To give the council some credit, when they first considered incineration to be the answer, they were under the impression that they would be getting proposals for energy-from-waste plants and evidence about negative health and environmental impacts of mega-incinerators had only just begun to accrue. As the council leadership has frequently commented in The Oxford Times, they are not competent to assess the health and environmental risks of the proposed incinerators.

Leaving that aside, they now know that the plant proposed by WRG for Sutton Courtenay is most unlikely to produce usable heat.

Even Didcot A power station, located adjacent to the proposed site, has not done that.

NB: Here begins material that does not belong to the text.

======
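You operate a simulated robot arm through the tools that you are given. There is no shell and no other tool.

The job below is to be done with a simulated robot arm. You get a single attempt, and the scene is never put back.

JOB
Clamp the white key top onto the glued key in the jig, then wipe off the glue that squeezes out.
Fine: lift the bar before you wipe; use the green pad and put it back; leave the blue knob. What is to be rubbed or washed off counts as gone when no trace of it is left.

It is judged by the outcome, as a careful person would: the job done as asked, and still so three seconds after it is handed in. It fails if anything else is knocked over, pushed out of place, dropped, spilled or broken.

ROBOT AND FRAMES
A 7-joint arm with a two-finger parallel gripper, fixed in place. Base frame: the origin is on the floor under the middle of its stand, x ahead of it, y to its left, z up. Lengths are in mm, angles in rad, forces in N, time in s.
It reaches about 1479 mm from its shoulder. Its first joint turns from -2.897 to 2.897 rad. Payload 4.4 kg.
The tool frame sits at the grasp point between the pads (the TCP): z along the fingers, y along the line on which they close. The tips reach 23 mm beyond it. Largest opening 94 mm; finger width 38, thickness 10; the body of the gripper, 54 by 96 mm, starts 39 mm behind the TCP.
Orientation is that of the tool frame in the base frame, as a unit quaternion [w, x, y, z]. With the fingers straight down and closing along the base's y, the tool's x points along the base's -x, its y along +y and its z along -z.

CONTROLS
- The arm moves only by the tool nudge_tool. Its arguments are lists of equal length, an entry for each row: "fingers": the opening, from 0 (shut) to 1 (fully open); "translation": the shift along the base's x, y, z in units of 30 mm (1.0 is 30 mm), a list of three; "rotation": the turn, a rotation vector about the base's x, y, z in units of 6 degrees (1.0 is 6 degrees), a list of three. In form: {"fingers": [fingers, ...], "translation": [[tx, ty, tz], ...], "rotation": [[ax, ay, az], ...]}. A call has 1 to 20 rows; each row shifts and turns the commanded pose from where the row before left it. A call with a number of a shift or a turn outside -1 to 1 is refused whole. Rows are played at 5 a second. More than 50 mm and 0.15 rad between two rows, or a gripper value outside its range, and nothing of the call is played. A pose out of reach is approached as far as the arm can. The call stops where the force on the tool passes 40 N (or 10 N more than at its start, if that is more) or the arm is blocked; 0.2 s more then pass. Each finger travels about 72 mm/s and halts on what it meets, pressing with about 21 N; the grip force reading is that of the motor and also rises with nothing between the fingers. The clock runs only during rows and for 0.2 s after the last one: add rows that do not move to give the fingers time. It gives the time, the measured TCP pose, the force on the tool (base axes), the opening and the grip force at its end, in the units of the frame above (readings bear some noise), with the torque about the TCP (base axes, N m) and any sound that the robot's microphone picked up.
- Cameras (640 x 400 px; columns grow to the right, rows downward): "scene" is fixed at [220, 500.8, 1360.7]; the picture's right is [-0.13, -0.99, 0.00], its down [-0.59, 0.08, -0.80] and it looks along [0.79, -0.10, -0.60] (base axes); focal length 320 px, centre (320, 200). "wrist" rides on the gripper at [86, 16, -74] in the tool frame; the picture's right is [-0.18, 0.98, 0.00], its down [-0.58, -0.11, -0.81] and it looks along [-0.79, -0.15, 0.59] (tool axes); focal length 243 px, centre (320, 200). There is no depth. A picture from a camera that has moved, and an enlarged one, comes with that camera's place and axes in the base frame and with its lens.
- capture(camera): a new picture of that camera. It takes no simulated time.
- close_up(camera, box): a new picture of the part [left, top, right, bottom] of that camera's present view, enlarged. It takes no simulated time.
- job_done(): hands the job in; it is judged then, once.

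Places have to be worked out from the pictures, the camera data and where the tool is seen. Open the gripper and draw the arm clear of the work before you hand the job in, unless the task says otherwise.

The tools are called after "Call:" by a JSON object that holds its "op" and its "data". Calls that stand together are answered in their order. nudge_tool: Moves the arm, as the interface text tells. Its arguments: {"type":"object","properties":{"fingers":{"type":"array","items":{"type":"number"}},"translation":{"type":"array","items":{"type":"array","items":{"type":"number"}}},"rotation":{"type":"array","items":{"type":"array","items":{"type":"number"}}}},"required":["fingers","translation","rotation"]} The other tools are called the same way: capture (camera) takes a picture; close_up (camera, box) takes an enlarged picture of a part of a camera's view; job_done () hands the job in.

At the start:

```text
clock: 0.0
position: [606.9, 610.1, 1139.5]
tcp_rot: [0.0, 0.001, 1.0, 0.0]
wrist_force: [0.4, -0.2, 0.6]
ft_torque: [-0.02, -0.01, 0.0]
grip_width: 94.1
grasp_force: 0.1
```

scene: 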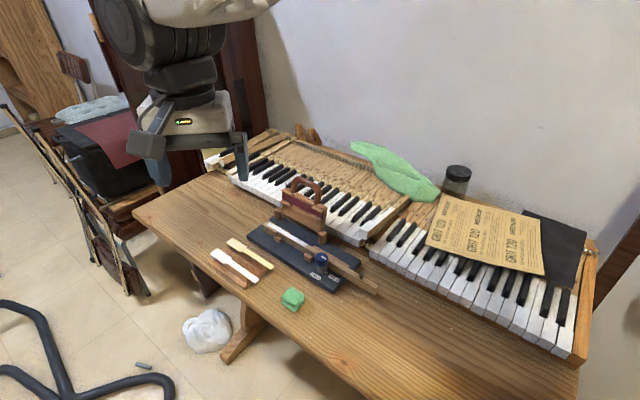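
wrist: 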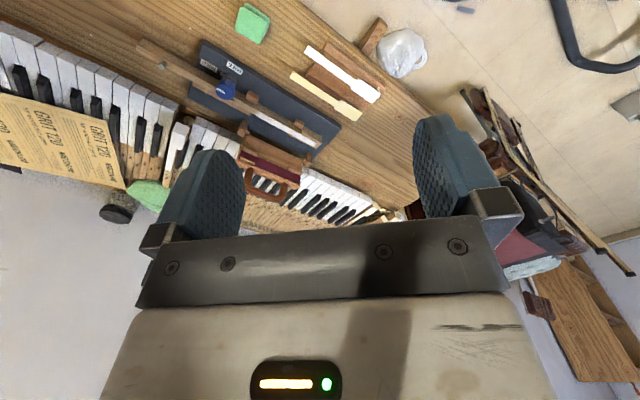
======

They also know that using incineration to generate electricity is less than 15 per cent fuel efficient.

What would be efficient is the generation of gas substitute through anaerobic digestion, a product which the National Gas Grid is crying out for, to the extent that it is demanding the Government introduce policies to limit the “wasteful” practice of incineration.

By continuing to view incineration as the only alternative, Oxfordshire County Council are now trailing other councils, such as in North London and Blackpool, in their appreciation of the economics and financial fall-out for taxpayers of incineration as a method of producing energy-from-waste.

They may not regain the lead on this, but they really must consider the economic realities and what the county may gain in revenue from efficiently producing the product the energy market wants.

Otherwise they simply appear as if they are petulantly digging their heels in over an outdated decision.